At least 100 children have been killed in airstrikes and combat in Aleppo in August, a monitor reports. On Saturday the older brother of 5-year-old Omran, whose image shocked the world last week, became one of them.
The Syrian Observatory for Human Rights reports that 448 people have been killed in attacks by the regime and rebel groups in Aleppo since the beginning of August. Government and allied Russian warplanes have attempted to put down a push launched by rebels on July 31 to break a regime siege of districts under their control.
According to the Observatory, a Britain-based operation with opposition sympathies, about two-thirds of the deaths were the results of airstrikes and shelling by regime and Russian forces on rebel-controlled districts. The Observatory, which relies on a network of correspondents within Syria, reported that 163 noncombatants, including 49 children, were killed by shells launched into government-controlled areas.

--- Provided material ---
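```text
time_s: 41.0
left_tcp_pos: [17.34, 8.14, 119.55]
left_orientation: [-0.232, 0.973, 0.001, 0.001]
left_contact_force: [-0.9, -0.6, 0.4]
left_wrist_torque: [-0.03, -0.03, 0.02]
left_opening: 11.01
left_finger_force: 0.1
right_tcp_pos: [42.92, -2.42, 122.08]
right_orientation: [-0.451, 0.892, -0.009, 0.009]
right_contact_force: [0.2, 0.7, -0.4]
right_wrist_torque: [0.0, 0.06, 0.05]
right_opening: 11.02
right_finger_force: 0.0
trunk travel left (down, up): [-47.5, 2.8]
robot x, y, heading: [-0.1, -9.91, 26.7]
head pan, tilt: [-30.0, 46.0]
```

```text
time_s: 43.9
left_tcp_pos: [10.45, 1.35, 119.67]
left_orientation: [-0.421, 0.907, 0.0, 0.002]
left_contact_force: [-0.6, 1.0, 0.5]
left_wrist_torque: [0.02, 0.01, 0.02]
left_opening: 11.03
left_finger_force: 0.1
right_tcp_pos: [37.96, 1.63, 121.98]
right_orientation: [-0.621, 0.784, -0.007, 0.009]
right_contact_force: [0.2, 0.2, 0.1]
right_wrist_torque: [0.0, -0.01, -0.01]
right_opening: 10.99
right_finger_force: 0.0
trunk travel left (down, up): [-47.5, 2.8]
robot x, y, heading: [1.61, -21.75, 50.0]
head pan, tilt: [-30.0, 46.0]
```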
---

More than 290,000 people have died as a result of Syria’s multifront war, which started as a series of peaceful protests against the government in March 2011.
On Saturday, the Observatory also reported that 10-year-old Ali Daqneesh had died from injuries sustained in an airstrike on Wednesday. An image that circulated last week of Ali’s 5-year-old brother, Omran, temporarily cast new international attention on the conflict and the siege in Aleppo.
“He was martyred while in hospital as a result of the same bombardment that their house was subjected to,” said Besher Hawi, the spokesman for the local council of Aleppo.